Frames are collected (from images or sampled from video), resized to your canvas, quantized to GIF‘s 256-color palette, then encoded with timing and optional dithering.

Encoding pipeline

  • Sampling: Video frames extracted at your fps up to max frames / duration caps.
  • Raster: Each frame is drawn to the output width × height.
  • Palette: Colors are reduced efficiently for GIF.
  • Timing: Per-frame delay controls playback speed.
  • Compression: GIF LZW and settings trim file size.
  • Output: A single looping .gif file is produced.

Features

  • Video → GIF: Clip-to-frames workflow with limits for performance.
  • Images → GIF: One frame per image in upload order.
  • Fps: Higher = smoother, larger files.
  • Size: Pixel width/height before encode.
  • Quality: Trade encoding detail vs speed and size.

When to use it

Short highlights, stickers, tutorials, reactions and lightweight animations where autoplay video is awkward.

Use cases

  • Social: Loops for posts and stories.
  • Websites: Hero loops and icons without video tags.
  • Clips: 5–15 s video slices usually give saner file sizes.
  • Storyboards: Step-through from still frames.
  • Support: Show clicks and UI flows quickly.

GIF facts

GIF uses 256 colors per frame — plan contrast and length accordingly.

Quick facts

  • 256 colors per frame is the GIF format limit.
  • Fps and dimensions drive file size more than length alone.
  • Smaller pixel sizes load faster on mobile.
  • GIF loops by default in most viewers.
  • Heavy dither + high fps inflate bytes.

Best practices

Start conservative on fps and pixels; preview before a long encode.

Checklist

  • Try 8–12 fps for a good smooth/size tradeoff.
  • Cap short clips when sourcing from video.
  • Preview timing after reordering frames.
  • Use compression tool if the GIF must be under a budget.
  • Test in the app where it will be shared.

When not to use GIF

  • Long HD video — prefer MP4 or WebM.
  • Audio needed — GIF has no sound.
  • Photo-real gradients — banding may show without dithering.
  • Strict color accuracy — use PNG or video.

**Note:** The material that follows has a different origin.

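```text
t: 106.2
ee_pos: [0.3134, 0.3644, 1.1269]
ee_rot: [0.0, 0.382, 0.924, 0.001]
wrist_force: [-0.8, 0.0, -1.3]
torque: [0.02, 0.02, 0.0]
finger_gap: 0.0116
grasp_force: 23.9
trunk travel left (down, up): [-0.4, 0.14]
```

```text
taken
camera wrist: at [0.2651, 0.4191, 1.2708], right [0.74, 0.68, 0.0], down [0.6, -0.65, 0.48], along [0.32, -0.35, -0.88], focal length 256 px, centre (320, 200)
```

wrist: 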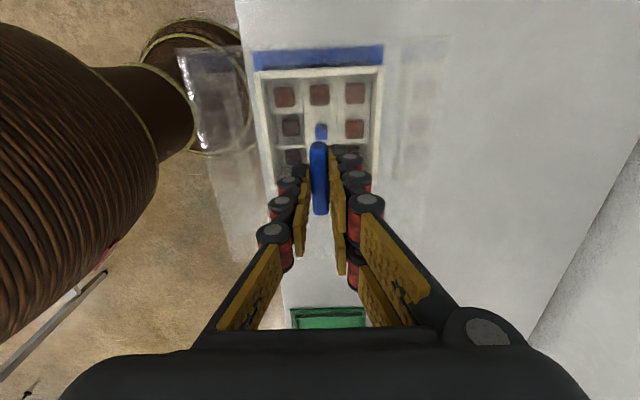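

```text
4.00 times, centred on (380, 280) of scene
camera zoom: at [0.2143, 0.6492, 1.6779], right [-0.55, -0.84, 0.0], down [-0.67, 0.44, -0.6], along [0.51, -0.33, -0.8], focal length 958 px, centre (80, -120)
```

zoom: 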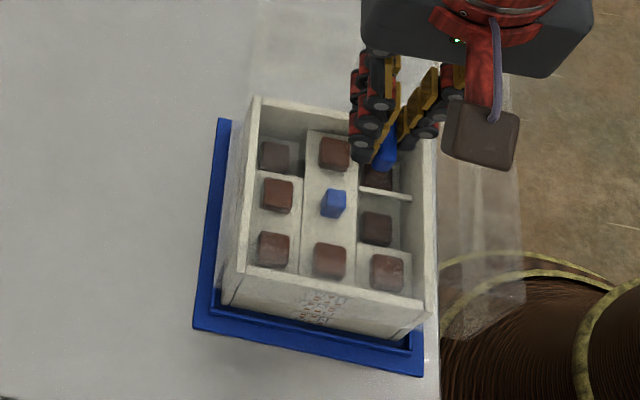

Processed with browser canvas APIs, gif.js and client-side frame extraction.

FAQ

How do I make a GIF from several images?

Upload images in order, set fps and delays, extract frames if you edit per frame, then Create GIF. Drag frames to reorder.

Can I convert video to GIF?

Yes — MP4, WebM, MOV. Shorter segments and lower fps keep files usable; the tool respects max duration and max frames.

What fps should I pick?

10–12 fps is a common default. Higher fps is smoother but heavier; 5–8 fps is smaller and choppier.

How do I shrink GIF file size?

Lower fps, fewer frames, smaller width/height, lower quality, shorter source clip, and optionally color optimization.

Is there a practical size limit?

No fixed cap, but multi‑MB GIFs hurt page speed; aim small for web, often under ~5 MB.

Does the GIF loop?

Yes — typical GIFs loop forever, which is what this encoder targets.

Are my files uploaded?

No. Decoding and encoding run in your browser; media does not leave your device.